** START **

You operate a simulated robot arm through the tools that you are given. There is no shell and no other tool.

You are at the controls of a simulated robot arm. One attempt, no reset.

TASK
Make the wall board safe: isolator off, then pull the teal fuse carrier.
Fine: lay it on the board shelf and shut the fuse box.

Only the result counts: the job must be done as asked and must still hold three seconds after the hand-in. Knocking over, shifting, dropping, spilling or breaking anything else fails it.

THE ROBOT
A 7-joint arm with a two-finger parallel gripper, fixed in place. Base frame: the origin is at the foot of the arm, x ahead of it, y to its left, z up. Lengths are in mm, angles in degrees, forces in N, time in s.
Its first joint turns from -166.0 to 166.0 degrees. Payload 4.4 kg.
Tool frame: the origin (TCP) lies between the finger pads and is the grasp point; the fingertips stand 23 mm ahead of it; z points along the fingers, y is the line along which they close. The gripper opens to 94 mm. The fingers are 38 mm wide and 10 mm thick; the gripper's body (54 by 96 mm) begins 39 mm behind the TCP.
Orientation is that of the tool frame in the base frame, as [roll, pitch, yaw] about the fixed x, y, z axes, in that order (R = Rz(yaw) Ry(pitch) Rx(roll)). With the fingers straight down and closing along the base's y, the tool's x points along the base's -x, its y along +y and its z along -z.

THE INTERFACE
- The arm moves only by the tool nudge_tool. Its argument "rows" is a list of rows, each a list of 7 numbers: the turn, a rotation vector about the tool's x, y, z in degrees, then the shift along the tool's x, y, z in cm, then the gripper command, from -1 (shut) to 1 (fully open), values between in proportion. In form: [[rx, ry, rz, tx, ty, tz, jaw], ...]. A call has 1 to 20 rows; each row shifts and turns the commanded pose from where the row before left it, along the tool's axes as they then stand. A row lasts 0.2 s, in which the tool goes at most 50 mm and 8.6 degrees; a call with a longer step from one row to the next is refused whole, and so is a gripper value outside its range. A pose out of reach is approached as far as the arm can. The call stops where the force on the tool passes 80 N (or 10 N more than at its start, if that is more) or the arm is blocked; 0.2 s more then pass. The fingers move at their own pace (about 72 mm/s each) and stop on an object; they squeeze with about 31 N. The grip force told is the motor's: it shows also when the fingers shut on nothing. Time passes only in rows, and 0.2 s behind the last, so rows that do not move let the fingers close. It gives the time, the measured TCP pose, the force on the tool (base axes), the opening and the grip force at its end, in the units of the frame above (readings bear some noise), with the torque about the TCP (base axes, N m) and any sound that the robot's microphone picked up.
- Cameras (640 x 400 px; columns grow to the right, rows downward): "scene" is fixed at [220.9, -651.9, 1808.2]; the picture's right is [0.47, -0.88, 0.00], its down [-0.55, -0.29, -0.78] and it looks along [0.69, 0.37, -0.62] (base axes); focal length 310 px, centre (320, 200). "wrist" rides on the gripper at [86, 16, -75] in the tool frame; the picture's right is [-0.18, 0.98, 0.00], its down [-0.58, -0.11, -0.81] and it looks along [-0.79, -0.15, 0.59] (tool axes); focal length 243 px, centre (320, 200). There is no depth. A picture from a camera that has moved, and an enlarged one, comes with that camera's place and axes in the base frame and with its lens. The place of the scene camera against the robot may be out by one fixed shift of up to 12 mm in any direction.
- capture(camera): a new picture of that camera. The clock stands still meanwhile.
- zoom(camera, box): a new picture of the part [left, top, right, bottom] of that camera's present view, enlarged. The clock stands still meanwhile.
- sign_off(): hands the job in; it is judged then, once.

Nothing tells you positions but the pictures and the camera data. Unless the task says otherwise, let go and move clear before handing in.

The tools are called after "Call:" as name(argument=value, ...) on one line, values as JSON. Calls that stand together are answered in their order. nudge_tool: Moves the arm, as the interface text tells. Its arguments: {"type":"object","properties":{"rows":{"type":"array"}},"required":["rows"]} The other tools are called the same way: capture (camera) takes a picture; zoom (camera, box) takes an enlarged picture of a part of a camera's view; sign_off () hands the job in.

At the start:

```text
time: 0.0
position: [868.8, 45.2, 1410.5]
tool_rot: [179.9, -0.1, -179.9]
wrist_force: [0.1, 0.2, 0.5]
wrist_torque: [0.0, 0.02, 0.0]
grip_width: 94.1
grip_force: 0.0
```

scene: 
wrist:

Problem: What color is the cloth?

** END **

Problem: Identify each line holding the string "capture", and copy it out.

Exercise answer:
- capture(camera): a new picture of that camera. The clock stands still meanwhile.
The tools are called after "Call:" as name(argument=value, ...) on one line, values as JSON. Calls that stand together are answered in their order. nudge_tool: Moves the arm, as the interface text tells. Its arguments: {"type":"object","properties":{"rows":{"type":"array"}},"required":["rows"]} The other tools are called the same way: capture (camera) takes a picture; zoom (camera, box) takes an enlarged picture of a part of a camera's view; sign_off () hands the job in.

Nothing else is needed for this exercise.